- [Dataset excerpt]
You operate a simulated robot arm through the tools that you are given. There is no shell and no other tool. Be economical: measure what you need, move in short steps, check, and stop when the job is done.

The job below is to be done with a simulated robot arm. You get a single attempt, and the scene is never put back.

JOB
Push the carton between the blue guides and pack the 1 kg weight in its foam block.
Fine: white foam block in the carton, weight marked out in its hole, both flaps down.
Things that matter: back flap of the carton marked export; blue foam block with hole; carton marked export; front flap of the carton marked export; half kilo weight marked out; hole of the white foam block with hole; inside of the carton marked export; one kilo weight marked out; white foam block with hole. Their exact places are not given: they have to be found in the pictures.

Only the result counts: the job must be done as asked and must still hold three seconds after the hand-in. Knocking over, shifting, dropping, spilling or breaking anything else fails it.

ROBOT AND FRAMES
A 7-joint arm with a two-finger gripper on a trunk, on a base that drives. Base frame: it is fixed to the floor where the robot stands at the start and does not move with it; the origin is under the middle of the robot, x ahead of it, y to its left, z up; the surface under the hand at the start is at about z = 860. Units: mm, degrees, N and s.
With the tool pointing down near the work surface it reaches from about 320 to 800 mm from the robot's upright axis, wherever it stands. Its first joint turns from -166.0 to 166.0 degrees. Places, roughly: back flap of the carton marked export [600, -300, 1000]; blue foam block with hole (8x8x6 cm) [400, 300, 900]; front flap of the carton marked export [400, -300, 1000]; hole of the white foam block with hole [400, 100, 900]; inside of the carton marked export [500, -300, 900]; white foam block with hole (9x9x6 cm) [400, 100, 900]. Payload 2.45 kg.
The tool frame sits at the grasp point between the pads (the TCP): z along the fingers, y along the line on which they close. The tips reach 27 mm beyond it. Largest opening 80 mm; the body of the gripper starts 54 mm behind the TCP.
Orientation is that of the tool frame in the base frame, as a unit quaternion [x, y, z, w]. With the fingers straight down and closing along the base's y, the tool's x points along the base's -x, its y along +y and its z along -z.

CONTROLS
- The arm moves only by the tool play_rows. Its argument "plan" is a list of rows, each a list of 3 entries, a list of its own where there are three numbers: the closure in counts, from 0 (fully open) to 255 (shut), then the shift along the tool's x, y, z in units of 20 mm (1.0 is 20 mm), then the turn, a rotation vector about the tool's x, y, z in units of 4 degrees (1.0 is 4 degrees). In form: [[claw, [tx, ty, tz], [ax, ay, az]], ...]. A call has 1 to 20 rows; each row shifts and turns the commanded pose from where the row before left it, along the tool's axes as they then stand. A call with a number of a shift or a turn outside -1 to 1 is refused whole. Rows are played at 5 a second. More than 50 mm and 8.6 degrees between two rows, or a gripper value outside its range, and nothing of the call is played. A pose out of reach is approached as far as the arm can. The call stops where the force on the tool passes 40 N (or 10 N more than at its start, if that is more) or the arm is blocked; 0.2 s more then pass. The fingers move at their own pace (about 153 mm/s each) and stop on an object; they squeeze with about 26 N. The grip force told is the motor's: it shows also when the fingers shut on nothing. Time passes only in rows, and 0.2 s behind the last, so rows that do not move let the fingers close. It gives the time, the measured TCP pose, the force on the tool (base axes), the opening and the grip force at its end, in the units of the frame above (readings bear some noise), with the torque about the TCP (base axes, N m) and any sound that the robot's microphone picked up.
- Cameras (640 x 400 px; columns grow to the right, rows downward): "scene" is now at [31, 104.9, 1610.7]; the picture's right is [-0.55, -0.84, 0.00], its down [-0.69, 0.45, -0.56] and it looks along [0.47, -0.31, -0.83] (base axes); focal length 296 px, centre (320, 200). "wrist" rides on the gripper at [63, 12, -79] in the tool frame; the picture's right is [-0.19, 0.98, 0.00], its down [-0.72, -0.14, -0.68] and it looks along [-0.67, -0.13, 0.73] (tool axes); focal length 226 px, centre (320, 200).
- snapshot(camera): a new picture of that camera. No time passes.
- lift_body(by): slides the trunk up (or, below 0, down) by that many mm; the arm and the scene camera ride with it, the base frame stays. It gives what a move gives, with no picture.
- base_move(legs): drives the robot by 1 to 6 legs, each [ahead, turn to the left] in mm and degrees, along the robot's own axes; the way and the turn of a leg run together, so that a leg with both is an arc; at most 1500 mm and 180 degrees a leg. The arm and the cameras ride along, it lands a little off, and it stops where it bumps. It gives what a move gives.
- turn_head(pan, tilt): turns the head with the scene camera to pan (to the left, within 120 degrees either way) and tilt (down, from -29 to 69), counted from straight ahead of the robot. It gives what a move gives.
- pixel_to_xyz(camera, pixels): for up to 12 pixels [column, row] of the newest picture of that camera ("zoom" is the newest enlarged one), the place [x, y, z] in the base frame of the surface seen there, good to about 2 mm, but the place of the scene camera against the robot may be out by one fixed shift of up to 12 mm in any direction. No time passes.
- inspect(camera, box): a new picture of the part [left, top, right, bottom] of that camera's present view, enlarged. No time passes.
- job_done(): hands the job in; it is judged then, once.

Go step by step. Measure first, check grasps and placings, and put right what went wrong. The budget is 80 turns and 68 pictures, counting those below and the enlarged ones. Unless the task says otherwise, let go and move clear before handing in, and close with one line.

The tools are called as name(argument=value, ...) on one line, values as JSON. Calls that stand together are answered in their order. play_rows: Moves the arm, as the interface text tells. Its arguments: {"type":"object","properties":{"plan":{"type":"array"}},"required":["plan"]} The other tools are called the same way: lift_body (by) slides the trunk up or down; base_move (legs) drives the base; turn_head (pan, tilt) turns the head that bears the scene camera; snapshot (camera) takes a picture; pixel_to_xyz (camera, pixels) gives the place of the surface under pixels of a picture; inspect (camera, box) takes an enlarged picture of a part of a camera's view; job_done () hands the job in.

- [Extract provided]
Adolfo: Eles vão estar investindo em vender a banda, que já tem o respeito de muita gente no mercado e tal, mas tem que ter uma estrutura de venda, sem a venda você não sai do lugar. E aí bicho, os caras vão estar sempre raciocinando, vão saber discernir onde é bom a banda estar ou não, onde dá prá tocar, em troca disso ou daquilo, onde sobra um cachê, não sei, é um pessoal experiente. O Edu tem o Manimal há um tempo, é empresário de show. Gustavo e Paula já venderam muito Trio Forrozão pro estado inteiro, vendem o Casaca, o Pé do Lixo, tem tempo no mercado, já tiveram casa de show, um monte de coisa. E pô, fizeram a proposta prá gente e a gente precisa disso, sem administração hoje, sem alguém prá organizar sua vida, não adianta fazer. A gente não consegue fazer, não sabe, não gosta, eu odeio administração, todos nós da banda odiamos administração, não dá certo. É mesma coisa que colocar os empresários prá criar as músicas…

Sobre o show de lançamento, vocês pensaram em fazer algo grande. Não acabou rolando e teve o show na Megazoom. E parece que não foi o que vocês queriam…

Adolfo: Não foi não, foi ótimo enquanto foi ótimo, depois não foi muito bom. Bicho, a gente pensava, pro lançamento, em fazer um show gratuito na UFES, com 3 ou 4 bandas capixabas convidadas, mas isso dependia de patrocínio, e daí não rolou. Prá es se show que teve na Megazoom, a gente fez uma sequência, que também não é uma coisa fácil, uma sequência que começou detonando tudo. A gente tinha um final que pô, também era lá no alto. Serjão fez a sequência, ele tem experiência nisso, ele é radialista, trabalha com isso. Aí bicho, os caras (Charlie Brown) começam a tocar lá, também pô, problema de produção, mais uma vez desorganização, a gente tinha um show de 1hora e 20 minutos, por aí, o normal é 1 hora. A gente preparou um lance e na verdade não executamos aquilo, porque a conjuntura fez a gente tomar um outro caminho. A relação com a platéia no primeiro tempo foi excelente. Agora, tudo cara, tava muito quente na boate. E tinha ar condicionado, mas não foi ligado, as pessoas não aguentam. Mas se bem que aquela boate está decadente né, aquilo é um ambiente decadente.

- [The exercise]
Resume the extract provided where it left off.

- [Output]
Serjão: É, tem uma cabeça de burro lá.
Adolfo: Vou dizer mais, a gente até seguraria mais tempo tocando, mas também tinha antes do Charlie Brown um som alto lá fora que tava fora do script, já estava combinado que não teria som porra nenhuma. Então, a gente tirou proveito do que deu prá tirar, tinha muita imprensa.
Sandro: Fomos barrados na porta, na área vip.
Adolfo: Quer dizer, furou um monte de coisa, entendeu? Mas isso não interessa, rolou coisas que não são comuns, mas tinha as bolas de soprar, teve bolo no final, e o palhaço foi, cara, o Caramelo.
Serjão: O bolo era muito pequeno, mas foi ótimo, quem tava ali, merecia o pedaço.
Adolfo: Já pensou se tivesse aquele monte de gente prá um bolo daquele tamanho. A gente se adequou ao bolo. (risos)

Vocês de certa forma já vivem de música, você (Adolfo) escreve sobre música, o Serjão é radialista, enfim. Mas na coletiva, disseram que querem agora viver da banda. Assim, na idade que estão (não chamando-os de velhos), vocês já tem uma vida mais ou menos estabelecida… tem disposição mesmo prá largar isso, e sair com a banda prá tocar fora e tal?
Adolfo: Pode chamar de velho, pode chamar! Mas bicho, eu não tenho mais disposição é prá não largar isso que eu tenho. Sei lá, a gente obedece o destino e desobece as circunstâncias da vida prática né? Porque o mais fácil seria realmente a gente seguir carreira de comunicador, eu poderia ser jornalista de qualquer empresa aqui, buscar um progresso, querer virar editor-chefe da casa do caralho, e tá tudo beleza. Mas pô, ao contrário, eu não estou a fim. Ele, Serjão, é rádio, ele faz um programa que tem tudo a ver. Mas não sei, a resposta que eu posso te dar é essa, eu não aguento mais é fazer o que eu faço. Acho que todo mundo na banda pensa assim.
Serjão: É, senão a gente não estaria aí há 10 anos dando murro em ponta de faca. Não é fácil. Acontece muita coisa legal, mas acontece muita roubada também, entendeu? E apesar de tudo a gente engole muito sapo, engole seco, mas vai em frente, porque é disso que a gente quer viver. É o que a gente acredita que é o melhor prás nossas vidas.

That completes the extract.